St Dennis incinerator 'expensive way to continue poor waste performance'
Cornwall Council's "defensive position" over the planned £117 million incinerator is "bizarre in these times of austerity", leading waste consultants have said.
Experts at Eunomia were commissioned by opponents of the massive energy-from-waste plant at St Dennis, in Mid Cornwall, to examine the council's 30-year contract with SITA. Its report said the council could make potential savings of £320 million over the lifetime of the contract by pursuing alternatives, such as anaerobic digestion and the sale of recyclable materials – a figure which far outstripped the "relatively small" £125 million cost of abandoning the current deal.

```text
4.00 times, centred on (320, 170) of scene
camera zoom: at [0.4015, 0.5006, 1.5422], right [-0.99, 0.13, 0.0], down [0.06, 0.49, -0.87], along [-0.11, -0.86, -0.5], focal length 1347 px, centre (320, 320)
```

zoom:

Their findings were debated at County Hall earlier this month, although councillors merely decided to "note" the report rather than pursue its recommendations.
In a letter to the Western Morning News, Eunomia director Joe Papineschi said they were "surprised and disappointed" at the lack of dialogue with the council. He stressed they had "no axe to grind on the issue of incinerators" and had advised clients "whose proposals included energy from waste where this is the right solution, and campaigners against incinerators where they represent poor value".
Mr Papinsechi said: "Had we been invited, we should have been very glad to attend, at no cost to the council, to explain to councillors and officers why exiting Cornwall's private finance initiative (PFI) contract with SITA is entirely possible, that an alternative could be implemented far faster than the council claims, and how this would lead to very significant savings.
"The defensive position that the council appears to have adopted seems bizarre in these times of austerity given the sums of money involved."
He added: "Cornwall used to lead the recycling league, but now languishes in the bottom 25% of local authorities.
"In the 15 years since the PFI plan was hatched, the world of waste has moved on and far better alternatives now exist.
"Our analysis shows that the PFI contract is a very expensive way to ensure that Cornwall continues its poor environmental performance on waste for decades to come."
The case put by Eunomia has been criticised by both council officers and some members. Councillor Fiona Ferguson said Eunomia's plan to switch to anaerobic digestion would see 116,000 tons of waste still going to landfill which, at £80 per ton, and with costs expected to rise, was "a bill we can't pay".
Nigel Blackler, head of transportation, waste and environment, said the waste management strategy was based on "a sharp move away from the current levels of reliance on landfill".
He added: "Therefore, to landfill at such high rates as proposed by Eunomia is not acceptable within the current policy context."
Ken Rickard, chairman of Cornwall Waste Forum's St Dennis branch, said the incinerator plans were "outdated".
He added: "The reason why Cornwall Council will not seek an independent in-depth assessment of the Eunomia findings, with their potential savings of £320 million, remains questionable, especially in these financially restrained times."